= TASK INSTRUCTIONS =
Extend the passage, starting right after its last sentence.
==== PASSAGE ====
Docker Compose: Scaling Multi-Container Applications

Introduction

In the Docker Compose: Creating Multi-Container Applications blog post we talked about Docker Compose, the benefits it offers, and used it to create a multi-container application. Then, in the Running a .NET application as part of a Docker Compose in Azure blog post, we explained how to create a multi-container application composed by a .NET web application and a Redis service. So far, so good.

However, although we can easily get multi-container applications up and running using Docker Compose, in real environments (e.g. production) we need to ensure that our application will continue responding even if it receives numerous requests. In order to achieve this, those in charge of configuring the environment usually create multiple instances of the web application and set up a load balancer in front of them. So, the question here is: Could we do this using Docker Compose? Fortunately, Docker Compose offers a really simple way to create multiple instances of any of the services defined in the Compose.

Please notice that although Docker Compose is not considered production ready yet, the goal of this post is to show how a particular service can be easily scaled using this feature so you know how to do it when the final version is released.

Running applications in more than one container with “scale”

Docker Compose allows you to generate multiple containers for your services running the same image. Using the “scale” command in combination with a load balancer, we can easily configure scalable applications.
==== INFORMATION PROVIDED ====
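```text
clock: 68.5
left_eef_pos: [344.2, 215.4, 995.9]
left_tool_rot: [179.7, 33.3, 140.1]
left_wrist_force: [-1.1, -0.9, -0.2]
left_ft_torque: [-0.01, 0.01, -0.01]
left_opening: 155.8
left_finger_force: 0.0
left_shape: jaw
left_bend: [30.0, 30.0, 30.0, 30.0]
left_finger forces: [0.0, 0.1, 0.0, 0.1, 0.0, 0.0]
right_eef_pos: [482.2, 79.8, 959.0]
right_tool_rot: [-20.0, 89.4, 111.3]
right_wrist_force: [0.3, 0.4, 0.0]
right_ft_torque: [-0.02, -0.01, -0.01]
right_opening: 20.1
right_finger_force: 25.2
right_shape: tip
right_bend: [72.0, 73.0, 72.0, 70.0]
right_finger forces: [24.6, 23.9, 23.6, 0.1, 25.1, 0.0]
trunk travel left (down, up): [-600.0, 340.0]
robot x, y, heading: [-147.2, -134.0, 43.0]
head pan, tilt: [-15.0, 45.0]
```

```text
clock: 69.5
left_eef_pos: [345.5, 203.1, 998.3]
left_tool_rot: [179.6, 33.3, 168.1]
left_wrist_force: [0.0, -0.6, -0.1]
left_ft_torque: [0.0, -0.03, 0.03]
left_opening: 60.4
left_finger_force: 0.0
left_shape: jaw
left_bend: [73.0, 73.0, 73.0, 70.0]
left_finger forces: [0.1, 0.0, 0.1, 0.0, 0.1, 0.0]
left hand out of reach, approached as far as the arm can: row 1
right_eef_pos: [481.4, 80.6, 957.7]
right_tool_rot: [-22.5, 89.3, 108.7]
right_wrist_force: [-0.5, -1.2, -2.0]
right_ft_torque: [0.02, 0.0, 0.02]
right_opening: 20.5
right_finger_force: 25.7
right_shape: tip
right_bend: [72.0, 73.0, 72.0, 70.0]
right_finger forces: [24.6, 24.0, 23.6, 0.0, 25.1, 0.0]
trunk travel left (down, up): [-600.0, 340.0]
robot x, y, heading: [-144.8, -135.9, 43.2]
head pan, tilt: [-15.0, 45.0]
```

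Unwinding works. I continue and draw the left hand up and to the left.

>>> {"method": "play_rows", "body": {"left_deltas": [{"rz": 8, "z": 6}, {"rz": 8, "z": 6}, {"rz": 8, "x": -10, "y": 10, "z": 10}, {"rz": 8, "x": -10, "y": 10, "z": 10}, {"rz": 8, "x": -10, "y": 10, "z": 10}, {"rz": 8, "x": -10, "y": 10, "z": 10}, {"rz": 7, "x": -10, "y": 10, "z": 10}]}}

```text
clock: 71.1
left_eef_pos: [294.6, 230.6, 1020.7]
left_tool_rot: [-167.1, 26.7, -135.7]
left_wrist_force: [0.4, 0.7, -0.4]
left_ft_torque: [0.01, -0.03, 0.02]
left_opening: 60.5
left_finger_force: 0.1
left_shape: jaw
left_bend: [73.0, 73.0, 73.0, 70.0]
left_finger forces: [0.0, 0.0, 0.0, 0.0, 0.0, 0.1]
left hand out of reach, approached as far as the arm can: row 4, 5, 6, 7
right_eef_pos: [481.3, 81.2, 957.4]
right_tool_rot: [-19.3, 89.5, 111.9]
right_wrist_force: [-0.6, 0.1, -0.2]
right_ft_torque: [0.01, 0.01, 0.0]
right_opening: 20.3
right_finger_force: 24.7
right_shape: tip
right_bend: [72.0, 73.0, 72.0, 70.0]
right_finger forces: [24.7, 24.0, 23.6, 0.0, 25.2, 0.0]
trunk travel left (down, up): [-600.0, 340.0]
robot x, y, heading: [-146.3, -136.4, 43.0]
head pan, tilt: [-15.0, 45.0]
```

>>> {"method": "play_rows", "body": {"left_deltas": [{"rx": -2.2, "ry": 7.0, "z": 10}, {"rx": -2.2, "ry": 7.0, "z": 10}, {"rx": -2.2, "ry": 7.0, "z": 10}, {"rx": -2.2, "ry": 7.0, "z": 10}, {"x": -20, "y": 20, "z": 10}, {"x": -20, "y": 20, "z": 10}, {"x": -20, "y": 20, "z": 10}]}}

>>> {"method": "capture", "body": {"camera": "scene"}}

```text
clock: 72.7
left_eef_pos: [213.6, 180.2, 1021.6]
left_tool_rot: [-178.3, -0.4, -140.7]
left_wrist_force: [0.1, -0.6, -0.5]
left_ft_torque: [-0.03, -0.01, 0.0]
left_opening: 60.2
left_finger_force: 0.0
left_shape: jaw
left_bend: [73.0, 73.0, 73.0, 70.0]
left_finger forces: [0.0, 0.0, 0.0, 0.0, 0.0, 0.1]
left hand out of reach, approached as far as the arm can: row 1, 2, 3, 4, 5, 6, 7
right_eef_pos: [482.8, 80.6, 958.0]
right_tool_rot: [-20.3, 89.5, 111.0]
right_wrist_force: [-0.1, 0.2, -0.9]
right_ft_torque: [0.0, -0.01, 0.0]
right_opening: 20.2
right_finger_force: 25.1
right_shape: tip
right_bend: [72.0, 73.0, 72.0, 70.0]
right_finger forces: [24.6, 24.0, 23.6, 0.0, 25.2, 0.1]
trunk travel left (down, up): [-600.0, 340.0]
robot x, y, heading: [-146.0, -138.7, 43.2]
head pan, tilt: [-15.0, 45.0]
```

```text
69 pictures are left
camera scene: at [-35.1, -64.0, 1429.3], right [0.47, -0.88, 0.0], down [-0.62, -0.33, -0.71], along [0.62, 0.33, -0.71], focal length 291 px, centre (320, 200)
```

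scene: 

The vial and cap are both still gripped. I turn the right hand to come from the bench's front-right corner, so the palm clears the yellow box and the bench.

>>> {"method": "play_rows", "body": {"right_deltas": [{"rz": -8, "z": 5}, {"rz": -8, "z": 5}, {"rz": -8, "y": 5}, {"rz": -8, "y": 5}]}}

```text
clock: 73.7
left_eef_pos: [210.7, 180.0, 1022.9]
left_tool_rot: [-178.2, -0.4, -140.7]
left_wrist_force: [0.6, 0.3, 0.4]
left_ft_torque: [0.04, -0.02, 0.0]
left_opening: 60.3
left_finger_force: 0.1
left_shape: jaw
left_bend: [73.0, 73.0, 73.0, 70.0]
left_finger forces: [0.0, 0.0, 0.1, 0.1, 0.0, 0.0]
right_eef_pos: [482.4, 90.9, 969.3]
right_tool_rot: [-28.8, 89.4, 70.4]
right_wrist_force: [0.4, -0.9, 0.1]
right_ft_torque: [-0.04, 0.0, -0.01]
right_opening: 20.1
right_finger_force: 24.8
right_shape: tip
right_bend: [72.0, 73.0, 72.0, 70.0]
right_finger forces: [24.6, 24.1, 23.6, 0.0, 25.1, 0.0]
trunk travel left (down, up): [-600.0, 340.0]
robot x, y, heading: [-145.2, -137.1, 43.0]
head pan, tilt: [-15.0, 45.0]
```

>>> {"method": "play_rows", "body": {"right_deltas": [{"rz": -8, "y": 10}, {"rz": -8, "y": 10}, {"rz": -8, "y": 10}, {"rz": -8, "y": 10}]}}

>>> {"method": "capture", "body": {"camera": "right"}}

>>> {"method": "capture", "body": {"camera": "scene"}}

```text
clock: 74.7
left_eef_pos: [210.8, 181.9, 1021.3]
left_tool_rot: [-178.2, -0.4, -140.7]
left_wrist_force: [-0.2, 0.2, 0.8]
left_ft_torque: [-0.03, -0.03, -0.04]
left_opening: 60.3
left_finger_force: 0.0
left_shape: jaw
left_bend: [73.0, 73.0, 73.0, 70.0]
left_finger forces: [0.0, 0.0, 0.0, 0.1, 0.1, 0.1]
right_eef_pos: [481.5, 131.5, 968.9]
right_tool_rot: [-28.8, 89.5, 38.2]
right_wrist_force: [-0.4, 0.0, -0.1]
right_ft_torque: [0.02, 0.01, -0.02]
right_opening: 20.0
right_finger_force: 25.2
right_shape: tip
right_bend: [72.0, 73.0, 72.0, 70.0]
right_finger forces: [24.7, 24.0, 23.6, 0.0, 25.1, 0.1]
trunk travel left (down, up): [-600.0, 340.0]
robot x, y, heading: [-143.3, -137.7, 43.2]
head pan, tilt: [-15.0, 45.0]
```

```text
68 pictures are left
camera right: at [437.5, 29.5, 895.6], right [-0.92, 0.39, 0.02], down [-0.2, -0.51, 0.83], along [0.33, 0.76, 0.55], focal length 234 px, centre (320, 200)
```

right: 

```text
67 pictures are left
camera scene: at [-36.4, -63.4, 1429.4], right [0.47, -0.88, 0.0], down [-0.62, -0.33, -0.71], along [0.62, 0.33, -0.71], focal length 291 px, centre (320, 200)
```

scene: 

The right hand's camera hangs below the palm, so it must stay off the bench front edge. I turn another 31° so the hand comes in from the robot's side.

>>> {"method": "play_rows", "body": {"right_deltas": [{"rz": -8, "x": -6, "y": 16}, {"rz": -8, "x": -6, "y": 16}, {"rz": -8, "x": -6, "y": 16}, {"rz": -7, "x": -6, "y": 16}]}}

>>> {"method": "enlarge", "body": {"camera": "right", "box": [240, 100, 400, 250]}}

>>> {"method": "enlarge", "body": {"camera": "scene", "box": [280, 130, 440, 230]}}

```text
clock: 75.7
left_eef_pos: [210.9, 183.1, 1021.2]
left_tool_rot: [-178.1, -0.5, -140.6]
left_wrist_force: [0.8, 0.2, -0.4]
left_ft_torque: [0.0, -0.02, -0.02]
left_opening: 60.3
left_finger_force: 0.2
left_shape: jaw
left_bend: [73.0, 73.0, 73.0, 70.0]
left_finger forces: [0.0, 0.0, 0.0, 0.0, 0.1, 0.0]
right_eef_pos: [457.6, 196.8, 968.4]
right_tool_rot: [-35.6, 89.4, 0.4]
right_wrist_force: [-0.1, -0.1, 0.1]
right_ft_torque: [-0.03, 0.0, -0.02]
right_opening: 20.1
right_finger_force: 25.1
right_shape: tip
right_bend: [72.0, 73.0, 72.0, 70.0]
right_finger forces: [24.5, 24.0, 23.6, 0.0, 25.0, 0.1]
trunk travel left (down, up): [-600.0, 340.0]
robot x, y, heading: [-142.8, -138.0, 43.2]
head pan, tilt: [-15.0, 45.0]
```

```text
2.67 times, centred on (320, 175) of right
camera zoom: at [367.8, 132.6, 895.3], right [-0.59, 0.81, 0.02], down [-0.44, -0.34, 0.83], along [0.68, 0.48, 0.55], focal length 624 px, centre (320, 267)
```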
====
= SOLVED EXERCISE =
The “scale” command sets the number of containers to run for a particular service. For example, if we want to run a front end web application in 10 different containers we would use this command.

Considering the scenario we worked on in the Running a .NET application as part of a Docker Compose in Azure blog post, how could we scale the .NET web application service to run in 3 different containers at the same time? Let’s see…

Check/update the docker-compose.yml file

The first thing we need to do is ensure that the service we want to scale does not specify the external/host port. If we specify that port, the service cannot be scaled since all the instances would try to use the same host port. So, we just need to make sure that the service we want to scale only defines the private port in order to let Docker choose a random host port when the container instances are created.

But, how do we specify only the private port? The port value can be configured as follows:

  • If we want to specify the external/host port and the private port, the “ports” configuration would look like this:
    “<external-port>:<private-port>”
  • If we want to specify only the private port, this would be the “ports” configuration:
    “<private-port>”

In our scenario, we want to scale the .NET web application service called “net“; therefore, that service should not specify the external port. As you can see in our docker-compose.yml file displayed below, the ports specification for the “net” service only contains one port, which is the private one. So, we are good to go.

net:

  image: websiteondocker

  ports:

   – “210”

  links:

   – redis

redis:

  image: redis

 

Remember that the private port we specify here must be the one we provided when we published the .NET application from Visual Studio since the application is configured to work on that port.

Scaling a service

Now that we have the proper configuration in the docker-compose.yml file, we are ready to scale the web application.

If we don’t have our Compose running or have modified the docker-compose.yml file, we would need to recreate the Compose by running “docker-compose up -d“.

Once we have the Compose running, let’s check the containers we have running as part of the Compose by executing “docker-compose ps“:

clip_image002

As you can see, there is one container running that corresponds to the “net” service (.NET web application) and another container corresponding to the Redis service.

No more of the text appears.